Now, this isn’t some hatchet job. I must say, Mardi Jo Link is a talented writer. She has written several books, including a true crime book that one of my friends recommended I read. I found Bootstrapper to be engaging and well-written, for the most part.

The book is the story of her divorce and her efforts to hold the trappings of her family life together: to keep her house, gain primary custody of her children, and pay for it all. It can be a little weepy at times, but mostly Link wants to get it done without complaining, to “keep her dobbers up.” Except she often feels she can’t.

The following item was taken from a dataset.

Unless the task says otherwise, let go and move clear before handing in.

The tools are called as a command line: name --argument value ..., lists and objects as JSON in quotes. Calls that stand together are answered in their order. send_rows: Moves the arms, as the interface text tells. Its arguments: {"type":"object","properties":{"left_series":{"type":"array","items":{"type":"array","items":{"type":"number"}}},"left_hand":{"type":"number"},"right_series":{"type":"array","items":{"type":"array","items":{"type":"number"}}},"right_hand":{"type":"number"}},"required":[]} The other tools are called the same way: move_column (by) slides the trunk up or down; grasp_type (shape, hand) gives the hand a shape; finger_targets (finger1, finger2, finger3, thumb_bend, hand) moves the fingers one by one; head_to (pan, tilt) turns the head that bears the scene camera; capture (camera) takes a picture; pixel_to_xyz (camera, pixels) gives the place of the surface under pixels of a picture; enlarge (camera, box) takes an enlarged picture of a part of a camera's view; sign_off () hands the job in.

It’s serious business. One of the main reasons women fall into poverty is a divorce; men tend to be the major income-earners, so for a woman facing divorce with three children, as Link has, it’s do-or-die. (My own mother raised me as a single parent sans court-ordered child support, so I know it isn’t a snap.)

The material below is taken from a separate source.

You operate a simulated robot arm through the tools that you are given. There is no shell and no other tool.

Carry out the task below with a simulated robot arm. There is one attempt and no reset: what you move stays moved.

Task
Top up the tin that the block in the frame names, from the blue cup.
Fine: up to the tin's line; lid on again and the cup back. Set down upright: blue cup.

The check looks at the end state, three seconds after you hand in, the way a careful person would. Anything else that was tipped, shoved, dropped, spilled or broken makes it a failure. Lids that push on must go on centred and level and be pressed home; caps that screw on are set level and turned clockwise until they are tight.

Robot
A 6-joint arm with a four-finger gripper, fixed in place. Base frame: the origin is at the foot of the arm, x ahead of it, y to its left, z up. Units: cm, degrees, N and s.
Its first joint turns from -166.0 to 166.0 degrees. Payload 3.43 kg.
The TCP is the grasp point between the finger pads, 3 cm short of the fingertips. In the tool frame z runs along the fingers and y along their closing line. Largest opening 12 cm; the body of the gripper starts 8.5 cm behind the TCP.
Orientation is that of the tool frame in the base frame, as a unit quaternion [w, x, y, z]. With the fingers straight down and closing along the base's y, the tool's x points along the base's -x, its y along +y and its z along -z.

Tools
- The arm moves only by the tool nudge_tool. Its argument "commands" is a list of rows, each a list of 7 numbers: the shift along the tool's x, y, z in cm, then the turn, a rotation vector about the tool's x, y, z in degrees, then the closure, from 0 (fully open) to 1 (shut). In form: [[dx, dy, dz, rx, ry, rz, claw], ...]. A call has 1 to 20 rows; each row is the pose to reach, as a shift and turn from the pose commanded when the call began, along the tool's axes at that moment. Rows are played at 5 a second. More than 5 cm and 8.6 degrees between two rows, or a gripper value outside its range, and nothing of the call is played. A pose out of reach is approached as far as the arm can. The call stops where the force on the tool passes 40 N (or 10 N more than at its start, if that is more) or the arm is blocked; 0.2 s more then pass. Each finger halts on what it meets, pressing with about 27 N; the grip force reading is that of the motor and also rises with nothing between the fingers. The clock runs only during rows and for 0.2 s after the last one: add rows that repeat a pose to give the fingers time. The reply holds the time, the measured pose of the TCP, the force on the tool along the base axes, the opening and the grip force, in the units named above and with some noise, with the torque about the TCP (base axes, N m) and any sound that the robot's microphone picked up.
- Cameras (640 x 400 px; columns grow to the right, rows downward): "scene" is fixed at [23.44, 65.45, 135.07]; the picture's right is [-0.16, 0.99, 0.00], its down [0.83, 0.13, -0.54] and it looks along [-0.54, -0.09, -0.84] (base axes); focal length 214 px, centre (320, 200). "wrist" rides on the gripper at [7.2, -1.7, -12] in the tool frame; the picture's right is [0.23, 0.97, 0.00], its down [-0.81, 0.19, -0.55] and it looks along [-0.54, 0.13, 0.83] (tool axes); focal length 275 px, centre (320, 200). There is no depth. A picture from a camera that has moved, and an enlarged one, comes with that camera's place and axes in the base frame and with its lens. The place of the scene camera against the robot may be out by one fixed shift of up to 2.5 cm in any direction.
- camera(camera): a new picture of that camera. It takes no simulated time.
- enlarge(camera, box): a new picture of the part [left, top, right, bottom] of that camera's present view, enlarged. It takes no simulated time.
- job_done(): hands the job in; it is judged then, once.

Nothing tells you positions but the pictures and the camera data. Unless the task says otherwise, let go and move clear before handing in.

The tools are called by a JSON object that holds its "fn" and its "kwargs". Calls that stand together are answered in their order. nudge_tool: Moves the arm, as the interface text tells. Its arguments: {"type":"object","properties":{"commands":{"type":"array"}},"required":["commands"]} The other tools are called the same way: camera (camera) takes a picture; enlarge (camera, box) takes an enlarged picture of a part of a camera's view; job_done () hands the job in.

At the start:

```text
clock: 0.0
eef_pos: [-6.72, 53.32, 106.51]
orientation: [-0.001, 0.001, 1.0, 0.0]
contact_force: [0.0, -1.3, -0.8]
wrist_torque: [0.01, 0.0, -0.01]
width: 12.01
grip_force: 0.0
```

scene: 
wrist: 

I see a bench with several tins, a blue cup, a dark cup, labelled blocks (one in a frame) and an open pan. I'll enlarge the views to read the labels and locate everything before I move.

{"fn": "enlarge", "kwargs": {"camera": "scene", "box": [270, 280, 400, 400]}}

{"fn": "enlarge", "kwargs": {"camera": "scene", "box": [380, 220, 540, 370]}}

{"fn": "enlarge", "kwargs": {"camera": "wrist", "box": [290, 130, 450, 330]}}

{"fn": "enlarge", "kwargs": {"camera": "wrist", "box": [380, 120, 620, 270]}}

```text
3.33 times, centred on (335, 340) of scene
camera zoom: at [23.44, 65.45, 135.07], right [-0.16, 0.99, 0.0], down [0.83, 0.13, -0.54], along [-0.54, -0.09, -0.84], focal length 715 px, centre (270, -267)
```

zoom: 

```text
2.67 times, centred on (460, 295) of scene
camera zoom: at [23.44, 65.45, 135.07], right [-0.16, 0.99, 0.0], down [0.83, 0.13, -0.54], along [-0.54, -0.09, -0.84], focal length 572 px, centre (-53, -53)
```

So why does this book go sailing into a wall?

Well, first of all, it’s Link who decided to divorce her husband. For smoking weed. Her marriage “died” when she walked in on her husband smoking weed. She later incinerated his weed pipe in the wood-burning stove. But instead of rushing away and becoming a high earner or dating a flashy young girlfriend, he moves into a rental across the street, to be near his boys. He sounds like a decent guy, actually, although you only hear the story from Link, who derides her ex ironically as “Mr. Wonderful.” (Jeez, can’t a dude smoke a jay every once in a while?)

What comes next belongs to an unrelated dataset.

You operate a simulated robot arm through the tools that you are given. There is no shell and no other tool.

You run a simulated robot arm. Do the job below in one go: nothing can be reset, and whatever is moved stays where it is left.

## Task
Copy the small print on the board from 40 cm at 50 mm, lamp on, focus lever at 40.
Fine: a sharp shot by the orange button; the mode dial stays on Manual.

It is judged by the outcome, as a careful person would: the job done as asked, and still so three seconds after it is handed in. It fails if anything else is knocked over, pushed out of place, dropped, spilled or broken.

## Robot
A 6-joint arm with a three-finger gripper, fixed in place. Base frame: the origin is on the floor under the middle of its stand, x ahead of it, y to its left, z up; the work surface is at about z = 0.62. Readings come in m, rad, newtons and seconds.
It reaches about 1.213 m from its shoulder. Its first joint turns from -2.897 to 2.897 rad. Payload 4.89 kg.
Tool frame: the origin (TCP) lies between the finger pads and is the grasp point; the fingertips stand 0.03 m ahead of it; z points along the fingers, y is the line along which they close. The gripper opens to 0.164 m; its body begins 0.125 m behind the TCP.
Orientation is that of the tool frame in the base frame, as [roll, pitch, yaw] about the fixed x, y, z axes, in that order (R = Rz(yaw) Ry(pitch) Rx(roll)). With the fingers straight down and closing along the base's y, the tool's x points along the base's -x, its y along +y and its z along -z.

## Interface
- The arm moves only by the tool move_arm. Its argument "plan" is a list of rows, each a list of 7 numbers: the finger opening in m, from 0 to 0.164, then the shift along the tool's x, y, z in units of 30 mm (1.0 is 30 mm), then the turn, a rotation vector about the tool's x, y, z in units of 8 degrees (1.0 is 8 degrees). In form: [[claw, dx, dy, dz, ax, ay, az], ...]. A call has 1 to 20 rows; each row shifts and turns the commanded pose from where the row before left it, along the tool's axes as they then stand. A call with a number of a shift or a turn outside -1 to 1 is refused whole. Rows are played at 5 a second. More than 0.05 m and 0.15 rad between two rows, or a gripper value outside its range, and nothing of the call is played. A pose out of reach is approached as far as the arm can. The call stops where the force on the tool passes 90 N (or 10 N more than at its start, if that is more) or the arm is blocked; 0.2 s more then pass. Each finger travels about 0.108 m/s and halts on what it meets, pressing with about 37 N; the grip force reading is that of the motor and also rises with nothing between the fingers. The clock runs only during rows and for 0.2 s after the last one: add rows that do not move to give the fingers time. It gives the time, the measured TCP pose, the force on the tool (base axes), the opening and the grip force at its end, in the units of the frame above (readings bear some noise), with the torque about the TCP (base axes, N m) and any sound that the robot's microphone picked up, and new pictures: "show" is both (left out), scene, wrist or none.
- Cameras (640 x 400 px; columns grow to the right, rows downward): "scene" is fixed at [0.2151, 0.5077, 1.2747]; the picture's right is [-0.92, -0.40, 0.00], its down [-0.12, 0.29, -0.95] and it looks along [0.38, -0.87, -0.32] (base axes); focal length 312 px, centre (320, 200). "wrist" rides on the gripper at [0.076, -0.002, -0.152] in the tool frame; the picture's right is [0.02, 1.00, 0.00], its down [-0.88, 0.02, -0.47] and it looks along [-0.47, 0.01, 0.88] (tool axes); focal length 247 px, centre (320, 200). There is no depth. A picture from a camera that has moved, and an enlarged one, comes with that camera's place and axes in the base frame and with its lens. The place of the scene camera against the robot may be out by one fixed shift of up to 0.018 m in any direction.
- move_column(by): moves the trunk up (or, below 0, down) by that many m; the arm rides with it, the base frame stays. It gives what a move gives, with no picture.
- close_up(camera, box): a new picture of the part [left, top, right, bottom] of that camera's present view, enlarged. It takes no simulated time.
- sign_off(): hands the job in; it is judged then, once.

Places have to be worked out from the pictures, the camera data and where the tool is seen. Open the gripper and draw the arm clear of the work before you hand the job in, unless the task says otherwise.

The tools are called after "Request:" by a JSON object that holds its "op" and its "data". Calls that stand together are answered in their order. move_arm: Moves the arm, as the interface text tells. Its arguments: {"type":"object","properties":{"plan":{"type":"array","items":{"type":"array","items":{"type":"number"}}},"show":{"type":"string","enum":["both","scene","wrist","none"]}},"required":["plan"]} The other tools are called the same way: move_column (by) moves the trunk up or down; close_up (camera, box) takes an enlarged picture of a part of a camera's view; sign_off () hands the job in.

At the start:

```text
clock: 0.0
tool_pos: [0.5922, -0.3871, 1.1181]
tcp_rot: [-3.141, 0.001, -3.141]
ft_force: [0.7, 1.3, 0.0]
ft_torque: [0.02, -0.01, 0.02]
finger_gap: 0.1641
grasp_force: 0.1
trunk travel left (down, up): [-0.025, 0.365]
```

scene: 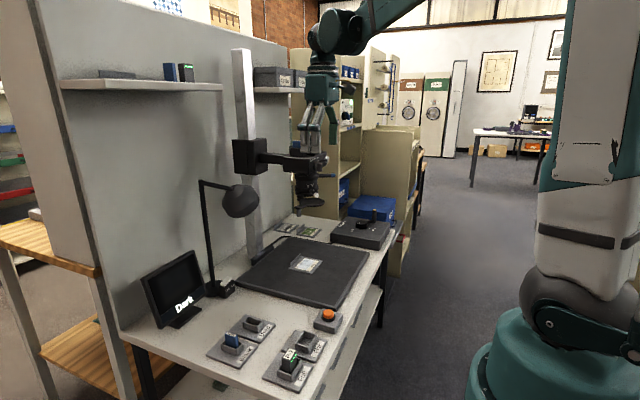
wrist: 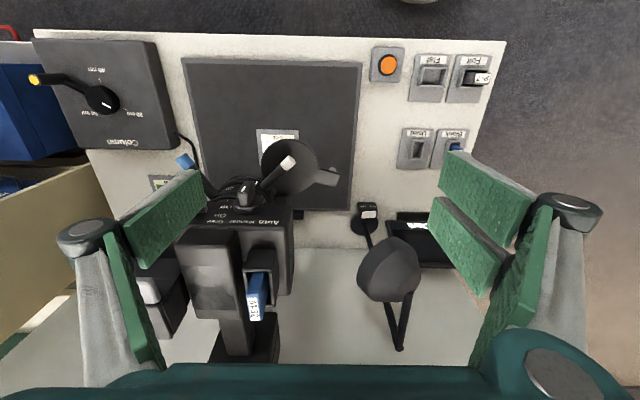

Second, I think maybe it’s the publishers’ fault for overstating the premise of the book in the subtitle: “From Broke to Badass on a Northern Michigan Farm.” Now, I know Link is behind on her payments and scrambling to keep everything together, but, bear in mind, she’s living on a six-acre farm in Grand Traverse County three miles from Lake Michigan. That’s money country. Her spread is appraised at $312,000. She could sell the place and move to a more modest home, which she refuses to do. One of the tragedies that befalls her is she suffers recurring nightmares because her horse — her horse — is hit by a car.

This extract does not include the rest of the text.